Friday, December 14, 2012




Must not summarize MLK

Interior Secretary Ken Salazar endorsed a plan Tuesday to remove a disputed inscription from the Martin Luther King Jr. Memorial, rather than cut into the granite to replace it with a fuller quotation.

Salazar said he had reached an agreement with King's family, the group that built the memorial and the National Park Service to remove a paraphrase from King's "Drum Major" speech by carving grooves over the lettering to match existing scratch marks in the sculpture. Memorial sculptor Lei Yixin recommended removing the inscription this way to avoid harming the monument's structural integrity.

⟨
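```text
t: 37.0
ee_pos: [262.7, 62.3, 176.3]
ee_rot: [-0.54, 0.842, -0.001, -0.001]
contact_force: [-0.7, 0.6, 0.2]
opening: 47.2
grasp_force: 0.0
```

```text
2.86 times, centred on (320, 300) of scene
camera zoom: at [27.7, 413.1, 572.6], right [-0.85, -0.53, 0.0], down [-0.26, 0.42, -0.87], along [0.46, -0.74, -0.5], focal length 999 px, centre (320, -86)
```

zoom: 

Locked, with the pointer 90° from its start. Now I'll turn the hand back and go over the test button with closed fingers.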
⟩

Critics including poet Maya Angelou complained after the memorial opened in 2011 that the paraphrased quotation took King's words out of context, making him sound arrogant. The paraphrase reads: "I was a drum major for justice, peace and righteousness."

The full quotation was taken from a 1968 sermon about two months before King was assassinated. It reads: "Yes, if you want to say that I was a drum major, say that I was a drum major for justice. Say that I was a drum major for peace. I was a drum major for righteousness. And all of the other shallow things will not matter."

Source


5 comments:

Anonymous said...

The "paraphrase" does not do justice to the quote, and should not be presented as the quote.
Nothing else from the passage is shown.